I talked a few weeks ago about one of Barack Obama’s few missteps during the campaign—his reference to poorer white voters in places like semi-rural Pennsylvania and Ohio who cling to religion and guns out of bitterness. I said then, and I still believe, that Obama has shown that he understands that that is only half the the problem, the other half being that Democrats have failed to do anything meaningful to make their lives better for so long. His remarkable infomercial made that point beautifully by looking at the real lives of four such American families (even though one family was black, their story was representative of a whole economic group.) Sarah Palin and John McCain have done their best to make what capital they could out of that quote, but they have not been very successful. Indeed, their campaign has made clear to a shocking extent that the Republicans have nothing to offer such people but bitterness and empty dreams.
Essentially the Republican campaign has been telling poorer whites during the entire campaign that whatever their economic condition, they, not the Democrats, have the right values, and they are the true Americans who live in the American parts of America. That is the essential Republican appeal to what the Party calls its “base,” and many of its strategies have forgotten that it is impossible to win on one’s base alone. (In recent days commentators like William Bennett talk as if Tuesday’s election were a Republican primary: as long as McCain/Palin have the base behind them, they have nothing to worry about. Democrats and independents will however also be voting on Monday.) Meanwhile, the Republicans want to flatter the dreams of Thomas Wurzelbacher, a.k.a. Joe the Plumber, that with proper tax policies they can become rich. This aspect of their message was even more obvious in a speech I saw Arnold Schwarznegger give for McCain in Ohio two nights ago. Arnold explained that he had left Europe because of the regulations that stifled opportunity there and had come to the United States to make his fortune. Europe, he said, was now “wising up” and beginning to free its economies, but Obama wanted to go backwards, in the wrong direction. (That of course is silly: in practice every major right-wing party in Europe, like Angela Merkel’s Christian Democrats in Germany, is well to the left of our Democrats.) Vote Republican, he seemed to say, and your children can be like me—not, it seems to me, a very comforting notion based upon the laws of probability. With their constant attacks on the notions of “spreading the wealth around,” the Republicans seem to be embracing the notion of a society divided into an enormously wealth few and a declining mass, flatterring their supporters that with the right values, they can ascend to the top. This appeals to the traditional Calvinism of America, which saw material success as proof of the Lord’s blessing. Indeed, all we need to do to accept the idea of some mild redistribution of the wealth—which in the long run will help our economy more anyway—is to accept that chance plays at least as big a role as grace or ability in determining the extent of our economic success, and that there is no reason not to structure our tax system to acknowledge the role of chance and even it out a bit. In any event, economic justice means justice for the many, or it means nothing at all.

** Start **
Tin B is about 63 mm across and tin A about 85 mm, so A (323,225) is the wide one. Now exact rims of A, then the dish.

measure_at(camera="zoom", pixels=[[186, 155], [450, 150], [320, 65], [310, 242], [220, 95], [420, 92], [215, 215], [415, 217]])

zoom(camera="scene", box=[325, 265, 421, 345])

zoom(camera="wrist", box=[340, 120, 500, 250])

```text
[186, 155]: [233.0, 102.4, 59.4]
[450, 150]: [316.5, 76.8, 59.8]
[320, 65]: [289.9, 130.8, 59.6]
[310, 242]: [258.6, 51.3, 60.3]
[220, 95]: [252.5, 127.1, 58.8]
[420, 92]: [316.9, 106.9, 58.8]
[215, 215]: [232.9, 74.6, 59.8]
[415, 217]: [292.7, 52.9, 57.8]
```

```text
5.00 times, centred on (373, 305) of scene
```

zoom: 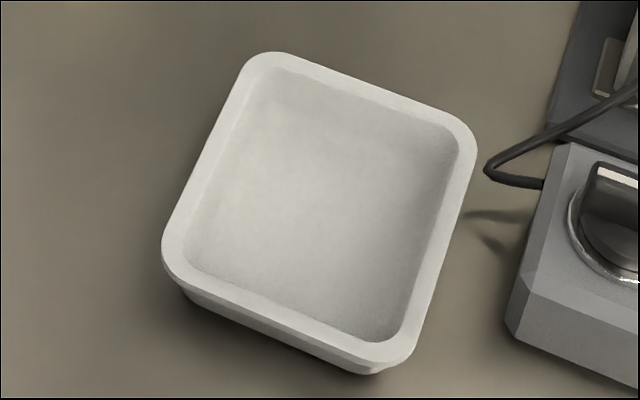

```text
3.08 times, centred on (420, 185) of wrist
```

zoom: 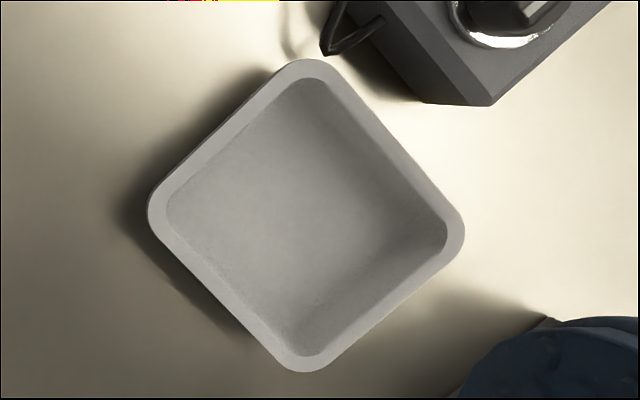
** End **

Having taken a last look at electoral-vote.com, I shall hazard my own prediction for Tuesday’s results. On November 1, 2004—the day before the last election—that site showed John Kerry winning with 298 electoral votes, thanks to averaged-out leads of two points in Ohio and one point in Florida. Today Obama has leads of at least ten points in state with 264 electoral votes, 6 shy of a majority, and of six or seven points in four more states: Virginia (14), Ohio (20), Colorado (9), and Nevada (4). He has leads of two or three points in Florida (27) and North Carolina (15). He will win, in my opinion, with between 291 and 353 electoral votes. That looks if anything like a conservative prediction, but the exact result still depends on too many unknowables for me to hazard any further guesses.
The other night, in a remarkable interview, Rachel Maddow asked Obama if he had any second thoughts about becoming President at this moment in history, with so much going wrong, and he turned the question on its head. No, he replied, this was the kind of moment of which people in public service should dream: the kind of era in which they could make a real contribution. Asked at one point to describe the difference between Franklin Roosevelt and John F. Kennedy, both of whom he had known, the British philosopher Sir Isiah Berlin said that FDR radiated more than anything else a great joy in his life and work, and JFK, a sense that every morning offered a chance to do great things. Obama, it seems to me, is closer to JFK in that regard, but he has something of the FDR touch as well. He has established his lead with a mixture of inspiration, organization, and steadiness of nerves. I feel rather astonished that the United States has managed not only to produce such a man at this moment in history, but to bring him to the threshold of the White House.